The distinction between the two classes of payment can sometimes be blurred.  In Poon Cho-ming v CIR HCIA 2/2015, the appellant taxpayer entered into a severance agreement with his former employer, which provided for the payment of €500,000 in lieu of his discretionary bonus (designated in the judgment as “Sum D”), together with the acceleration of the vesting date of certain shares that had been conditionally issued to him.  The issues before Court of First Instance in substance turned on whether Sum D and the shares vesting by virtue of the severance agreement were income from employment and thus chargeable to salaries tax.  The taxpayer argued that his entitlement to both Sum D and the shares arose by virtue of the severance contract and so were consideration for the abrogation of his contractual rights as an employee, such that neither sum could properly be regarded as consideration for past, present, or future services as an employee and should therefore escape the charge to salaries tax.  Conversely, the Revenue’s position was that both Sum D and the shares were plainly referable to consideration for the appellant’s past services as an employee.  In dismissing the taxpayer’s appeal, Chan J set out in very lucid terms that the relevant test was whether Sum D and the shares were, in substance, remuneration for services whilst the appellant was an employee.  On the facts, the appellant was simply being paid performance-related incentive payments which had accrued whilst he was in employment: the reason for him being entitled to Sum D and the shares was in the first instance his services as employee of the company.  Whereas the appellant had argued that both Sum D and the shares were consideration for the abrogation of his rights under the now terminated contract of service, the contract in question had been lawfully terminated by his employer, such that it was not possible to identify any specific contractual rights which had been abrogated, and from which any consideration could be said to flow.  The severance agreement was mere machinery for the taxpayer to collect emoluments from his employment that had accrued in the course of his service. 
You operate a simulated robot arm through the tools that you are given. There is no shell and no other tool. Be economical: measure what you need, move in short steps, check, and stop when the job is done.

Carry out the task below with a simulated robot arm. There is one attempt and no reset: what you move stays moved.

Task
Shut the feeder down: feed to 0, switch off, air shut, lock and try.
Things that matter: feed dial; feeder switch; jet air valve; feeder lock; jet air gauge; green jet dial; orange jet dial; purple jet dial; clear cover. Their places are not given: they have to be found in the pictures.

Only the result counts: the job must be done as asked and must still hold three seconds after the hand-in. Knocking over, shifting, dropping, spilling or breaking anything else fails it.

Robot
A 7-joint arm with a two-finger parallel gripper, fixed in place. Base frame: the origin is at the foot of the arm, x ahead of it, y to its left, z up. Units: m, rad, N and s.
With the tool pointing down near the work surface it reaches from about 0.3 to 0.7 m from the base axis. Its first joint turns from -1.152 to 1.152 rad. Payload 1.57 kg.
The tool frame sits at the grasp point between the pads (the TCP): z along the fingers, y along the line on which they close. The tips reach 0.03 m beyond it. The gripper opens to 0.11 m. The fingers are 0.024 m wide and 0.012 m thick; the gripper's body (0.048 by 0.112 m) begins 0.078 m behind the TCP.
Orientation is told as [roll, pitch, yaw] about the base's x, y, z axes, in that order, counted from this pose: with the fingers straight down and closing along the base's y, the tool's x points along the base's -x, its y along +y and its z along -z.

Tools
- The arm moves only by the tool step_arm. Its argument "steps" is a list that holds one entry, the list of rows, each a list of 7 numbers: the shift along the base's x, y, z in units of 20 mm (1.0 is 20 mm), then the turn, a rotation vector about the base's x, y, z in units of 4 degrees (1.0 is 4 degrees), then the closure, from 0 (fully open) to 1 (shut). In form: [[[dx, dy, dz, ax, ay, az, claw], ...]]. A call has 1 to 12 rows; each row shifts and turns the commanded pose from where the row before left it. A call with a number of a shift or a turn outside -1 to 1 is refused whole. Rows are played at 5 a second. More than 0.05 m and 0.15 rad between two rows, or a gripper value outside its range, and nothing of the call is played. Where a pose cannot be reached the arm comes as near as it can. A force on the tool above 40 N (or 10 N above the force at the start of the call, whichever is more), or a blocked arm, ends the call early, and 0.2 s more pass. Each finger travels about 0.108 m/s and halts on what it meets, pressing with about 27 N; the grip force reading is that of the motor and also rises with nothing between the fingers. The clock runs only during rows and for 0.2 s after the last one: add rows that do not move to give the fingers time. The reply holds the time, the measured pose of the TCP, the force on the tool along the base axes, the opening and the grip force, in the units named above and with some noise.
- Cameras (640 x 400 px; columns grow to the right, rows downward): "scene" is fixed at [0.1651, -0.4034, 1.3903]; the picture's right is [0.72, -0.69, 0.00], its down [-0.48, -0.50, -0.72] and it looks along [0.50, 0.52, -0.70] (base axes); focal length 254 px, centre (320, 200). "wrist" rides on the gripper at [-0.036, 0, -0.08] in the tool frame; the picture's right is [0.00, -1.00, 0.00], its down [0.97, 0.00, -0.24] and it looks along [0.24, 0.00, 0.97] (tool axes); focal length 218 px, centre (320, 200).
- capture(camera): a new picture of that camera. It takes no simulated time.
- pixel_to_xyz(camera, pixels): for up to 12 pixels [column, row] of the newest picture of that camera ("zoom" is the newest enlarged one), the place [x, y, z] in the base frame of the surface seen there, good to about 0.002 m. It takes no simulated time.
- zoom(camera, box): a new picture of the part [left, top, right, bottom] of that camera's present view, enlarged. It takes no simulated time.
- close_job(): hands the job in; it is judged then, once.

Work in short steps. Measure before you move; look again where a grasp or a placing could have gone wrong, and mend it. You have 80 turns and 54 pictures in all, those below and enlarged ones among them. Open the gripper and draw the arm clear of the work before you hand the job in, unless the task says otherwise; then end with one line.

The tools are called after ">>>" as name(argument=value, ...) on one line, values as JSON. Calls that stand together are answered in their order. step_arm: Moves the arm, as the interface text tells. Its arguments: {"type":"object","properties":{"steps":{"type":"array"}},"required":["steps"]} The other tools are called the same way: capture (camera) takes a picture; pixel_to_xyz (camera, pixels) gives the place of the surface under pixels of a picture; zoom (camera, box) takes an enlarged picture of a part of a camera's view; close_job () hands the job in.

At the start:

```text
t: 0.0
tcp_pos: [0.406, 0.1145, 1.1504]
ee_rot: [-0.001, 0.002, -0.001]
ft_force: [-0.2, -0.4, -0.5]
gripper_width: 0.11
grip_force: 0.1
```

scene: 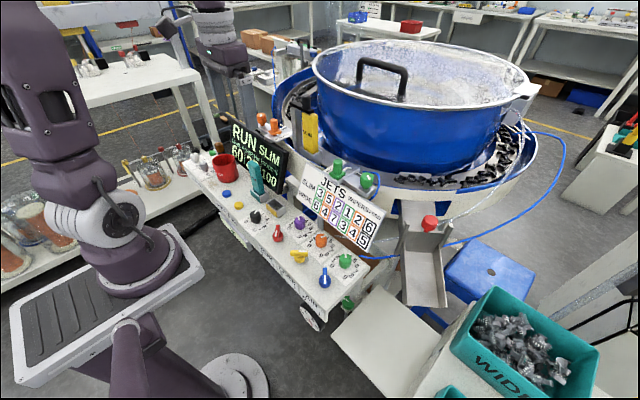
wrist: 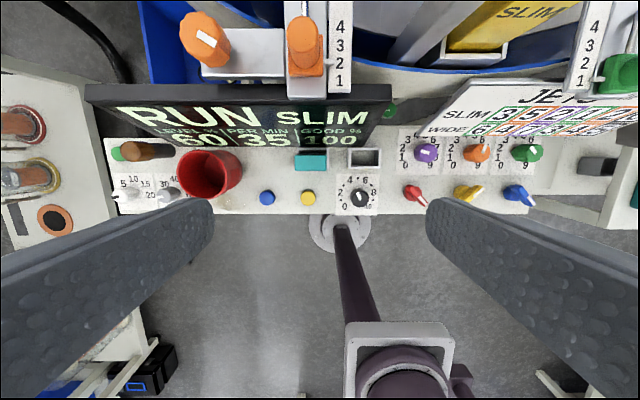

Parenthetically, it is interesting to note that the appellant’s got as far as it did, with Chan J tersely noting the transparent ‘fragility’ of the taxpayer’s case.  Both taxpayers and practitioners should in this respect bear in mind the recent reform to the Board of Review appeals process, which requires leave to be obtained from a higher Court for the appeal to be heard on a ‘reasonable prospect of success’ basis.  Had the new procedural rules applied, leave to appeal would more likely than not have been denied.    

Turning to the United Kingdom, the recent decision of the Supreme Court in UBS AG and DB Group Services (UK) v HMRC [2016] UKSC 13 is a salutary reminder of how tax avoidance schemes in the context of employee remuneration can fall foul of the principle of the purposive construction of taxing statutes first comprehensively articulated in the seminal House of Lords decision in WT Ramsay Ltd V IRC [1982] AC 300 and thereafter known as the ‘Ramsay principle’.  The facts in the UBS and DB case were complex.  In summary, Deutsche Bank and UBS had in place similar employee incentive schemes whereby discretionary bonuses were not paid in cash but instead were rolled over into redeemable shares in offshore vehicle companies, with such shares being subject to notional restrictions under circumstances that had no commercial relevance and were in practice highly unlikely to arise.  The objective of this scheme was broadly speaking to bring the shares in question within the preferential tax regime for restricted securities, such that employees could receive their discretionary bonus by redeeming the restricted shares free from income tax.  Accordingly, the issue turned on whether the employee incentive arrangements fell within the terms of the statutory restricted securities regime, thereby largely escaping the charge to income tax, or whether they were taxable on the basis that proceeds from the redemption of the shares were in substance cash bonuses rewarding employee performance and so taxable as income from employment.  In allowing the Revenue’s appeal, the Supreme Court found that upon a purposive construction of the taxing statute, the incentive schemes did not fall within the scope of the preferential restricted securities regime.  Ultimately, the question was whether the relevant statutory provisions, construed purposively, were intended to apply to the transaction, viewed realistically.  In the instant case the notional restrictions placed on the shares in order to bring them within the preferential taxing regime were not real, commercially relevant restrictions; they were elements which had been inserted into the arrangements without any business purpose and, for that reason, those arrangements were incapable of bringing the arrangements within the relevant provisions of the restricted securities regime when those provisions were construed purposively.

It is important to understand in this context that the Ramsay principle is not a general anti-avoidance provision, though it does evidently have the effect of targeting and preventing artificial tax avoidance; instead it is a principle of statutory construction which focuses on the purpose of a given statutory provision, rather than its literal reading.  The Ramsay principle has met with approval in the Hong Kong courts, most notably in the stamp duty avoidance case Collector of Stamp Revenue v Arrowtown Assets Ltd [2003] HKCU 1347 decided by the Court of Final Appeal.  Courts, whether in Hong Kong or in other common law jurisdictions, are hostile to artificial and aggressive tax avoidance and the judgment in UBS and DB shows how far the construction of taxing statutes has moved away from the historically prevalent literalist model.  Practitioners and in-house legal functions should respond by focussing on prudent and sophisticated tax planning in structuring employee incentive arrangements and be prepared to consider all contingencies should those arrangements ever be challenged by the Revenue.